Tullow Oil veut aller vite. La compagnie s’est engagée à mener dès 2019 une coûteuse campagne sismique 3D. Cela consiste à envoyer des ondes à partir de bateaux, en surface, qui permettent de renvoyer l’image des différentes couches géologiques sous l’eau pour localiser d’éventuels pièges à hydrocarbures. Tullow Oil ne se lancera dans un forage d’exploration que si les résultats de cette campagne sont positifs. Dans ce cas, il est fort probable qu’une major pétrolière soit appelée à la rescousse, les trois blocs ayant des profondeurs marines très importantes obligeant à envisager des puits de plusieurs dizaines de millions de dollars, sans certitude de résultat.

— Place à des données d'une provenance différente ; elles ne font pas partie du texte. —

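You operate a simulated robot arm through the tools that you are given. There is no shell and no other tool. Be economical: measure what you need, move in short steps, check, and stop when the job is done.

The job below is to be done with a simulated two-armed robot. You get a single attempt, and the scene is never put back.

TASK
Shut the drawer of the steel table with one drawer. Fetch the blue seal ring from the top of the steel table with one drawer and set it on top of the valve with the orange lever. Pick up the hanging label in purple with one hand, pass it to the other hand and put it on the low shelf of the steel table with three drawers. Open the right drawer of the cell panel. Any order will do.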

Une manne potentielle au large de Mayotte

L’Union des Comores a pris son indépendance de la France en 1975 après l’organisation d’un référendum sur ses quatre îles, dont Mayotte, qui avait alors choisi de rester sous souveraineté française. Depuis lors, les présidents comoriens ne cessent de répéter dans toutes les instances internationales qu’ils veulent le rattachement de Mayotte aux Comores. Des tensions régulières apparaissent, notamment en ce qui concerne les importants flux illégaux de migrants comoriens à Mayotte, que la France renvoie. En mars, Moroni a même refusé de reprendre ses citoyens arrêtés à Mayotte, arguant que le pays ne reconnaît pas la souveraineté française sur l’île voisine.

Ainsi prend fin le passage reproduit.